Despite some misgivings about what may lie ahead, the civilian
elite is eagerly anticipating the passage to civilian rule.
The military has always been more tolerated than popular,
and many Nigerians blame it for the country's economic
failings and their poor living conditions. A delay in the
transfer of power would risk anti-government demonstrations
and broad social unrest.
Although we have no knowledge of how the officer corps
view Nigeria's current political evolution, a coup attempt
by disgruntled middle-grade officers--fearful that the
country is heading for chaos and that civilian politicians
on the scene are incapable of running a future government--
is an ever present possibility.
Nigerian People's Party
The breakup of the Nigerian People's Party underscores
the difficulties in Nigeria of regional cooperation and
building a multi-ethnic party, particularly in the aftermath
of the bitter north-south controversy earlier this year over
the constitutional proposal for a federal Islamic court of
appeals.

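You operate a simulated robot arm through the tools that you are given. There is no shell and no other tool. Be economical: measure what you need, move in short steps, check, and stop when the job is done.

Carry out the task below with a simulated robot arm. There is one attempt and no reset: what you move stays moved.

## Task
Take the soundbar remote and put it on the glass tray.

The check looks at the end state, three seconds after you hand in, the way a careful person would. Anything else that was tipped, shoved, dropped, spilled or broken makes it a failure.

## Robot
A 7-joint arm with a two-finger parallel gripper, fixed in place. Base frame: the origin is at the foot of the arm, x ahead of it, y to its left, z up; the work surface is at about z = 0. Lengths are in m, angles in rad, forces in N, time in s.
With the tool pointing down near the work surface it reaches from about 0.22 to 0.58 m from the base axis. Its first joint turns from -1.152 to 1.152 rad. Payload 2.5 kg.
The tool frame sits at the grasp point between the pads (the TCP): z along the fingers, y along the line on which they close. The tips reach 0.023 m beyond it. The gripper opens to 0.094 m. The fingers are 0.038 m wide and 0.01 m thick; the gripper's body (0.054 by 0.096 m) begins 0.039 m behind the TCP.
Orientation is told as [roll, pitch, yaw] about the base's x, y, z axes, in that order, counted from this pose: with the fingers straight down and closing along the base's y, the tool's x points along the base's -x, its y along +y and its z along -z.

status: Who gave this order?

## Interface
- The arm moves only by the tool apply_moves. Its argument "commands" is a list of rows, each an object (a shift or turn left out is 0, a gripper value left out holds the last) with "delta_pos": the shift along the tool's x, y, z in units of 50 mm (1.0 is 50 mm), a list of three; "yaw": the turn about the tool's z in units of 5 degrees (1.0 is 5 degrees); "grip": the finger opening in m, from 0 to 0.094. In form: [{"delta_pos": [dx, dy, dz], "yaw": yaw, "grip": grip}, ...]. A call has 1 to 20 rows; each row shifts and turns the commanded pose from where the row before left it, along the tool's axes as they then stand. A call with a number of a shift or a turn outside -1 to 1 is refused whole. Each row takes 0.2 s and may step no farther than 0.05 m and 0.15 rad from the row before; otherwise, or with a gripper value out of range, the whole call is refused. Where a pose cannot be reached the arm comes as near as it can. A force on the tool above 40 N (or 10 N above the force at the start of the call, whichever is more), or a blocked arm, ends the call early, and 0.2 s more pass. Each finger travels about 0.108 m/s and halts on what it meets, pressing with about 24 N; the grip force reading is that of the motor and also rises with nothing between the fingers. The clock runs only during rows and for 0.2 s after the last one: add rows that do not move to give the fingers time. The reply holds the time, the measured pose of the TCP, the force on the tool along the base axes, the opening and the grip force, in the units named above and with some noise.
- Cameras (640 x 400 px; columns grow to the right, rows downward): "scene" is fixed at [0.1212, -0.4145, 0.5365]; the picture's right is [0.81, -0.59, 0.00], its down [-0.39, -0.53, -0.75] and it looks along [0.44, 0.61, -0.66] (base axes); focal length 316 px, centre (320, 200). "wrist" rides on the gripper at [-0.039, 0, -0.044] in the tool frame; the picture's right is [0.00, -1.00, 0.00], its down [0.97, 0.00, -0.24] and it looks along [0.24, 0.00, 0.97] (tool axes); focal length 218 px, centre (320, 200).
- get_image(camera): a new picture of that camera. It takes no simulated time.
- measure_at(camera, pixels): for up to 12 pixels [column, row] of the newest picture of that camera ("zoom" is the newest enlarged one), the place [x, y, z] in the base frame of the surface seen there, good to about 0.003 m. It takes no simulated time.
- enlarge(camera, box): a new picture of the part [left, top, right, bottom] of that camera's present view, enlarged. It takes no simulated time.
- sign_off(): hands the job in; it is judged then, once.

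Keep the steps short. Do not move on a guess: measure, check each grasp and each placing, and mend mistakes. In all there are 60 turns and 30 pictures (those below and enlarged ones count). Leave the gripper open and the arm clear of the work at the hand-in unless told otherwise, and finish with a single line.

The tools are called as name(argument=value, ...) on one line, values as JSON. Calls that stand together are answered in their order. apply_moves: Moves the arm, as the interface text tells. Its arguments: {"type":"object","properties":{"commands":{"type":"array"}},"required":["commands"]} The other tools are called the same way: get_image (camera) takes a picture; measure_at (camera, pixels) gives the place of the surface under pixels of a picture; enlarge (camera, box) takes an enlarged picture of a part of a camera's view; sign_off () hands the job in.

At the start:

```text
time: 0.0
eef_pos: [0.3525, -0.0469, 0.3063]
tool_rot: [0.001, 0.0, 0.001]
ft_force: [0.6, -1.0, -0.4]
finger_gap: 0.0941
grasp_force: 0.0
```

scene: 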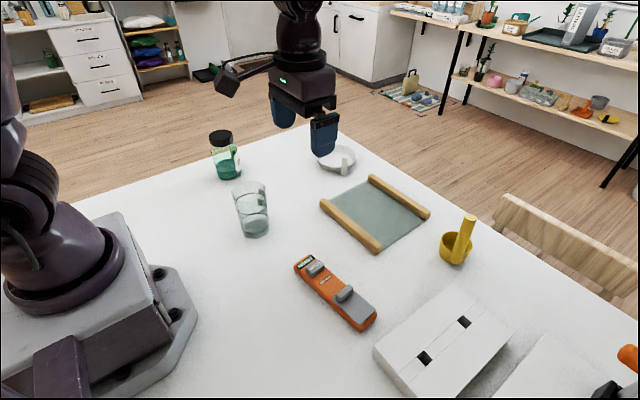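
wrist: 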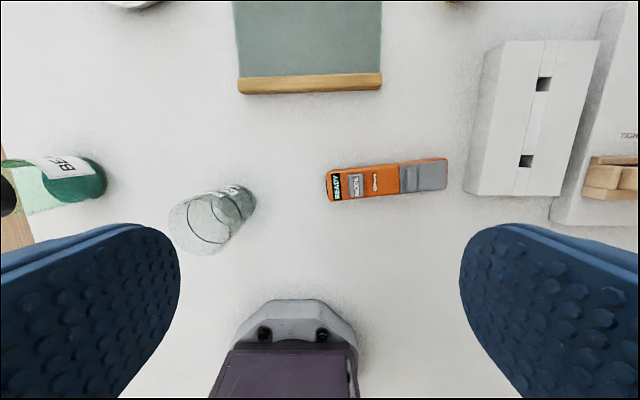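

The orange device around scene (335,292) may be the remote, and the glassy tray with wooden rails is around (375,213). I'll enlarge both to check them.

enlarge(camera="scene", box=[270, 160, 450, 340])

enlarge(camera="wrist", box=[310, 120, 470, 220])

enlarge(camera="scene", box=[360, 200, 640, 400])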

Both sides in the constituent assembly approached
the court issue, which the north lost, not as a religious
question, but as a symbolic measure of the political power
each region hoped to wield under a civilian rule. The
People's Party, heavily southern in makeup from the outset
but lacking a nationally known southern vote-getter, was
built in large part around a coalition of the forces that
defeated the proposed Islamic court.
The party is now split into northern and southern
wings, each claiming the party label. The split was precipitated
by the political re-emergence of Nnamdi Azikiwe, 74, a well-
known southern Ibo politician who had been the ceremonial
president of the first republic. Azikiwe in the early 1960s
had founded a predominantly Ibo political party that dominated
the politics of the former eastern region.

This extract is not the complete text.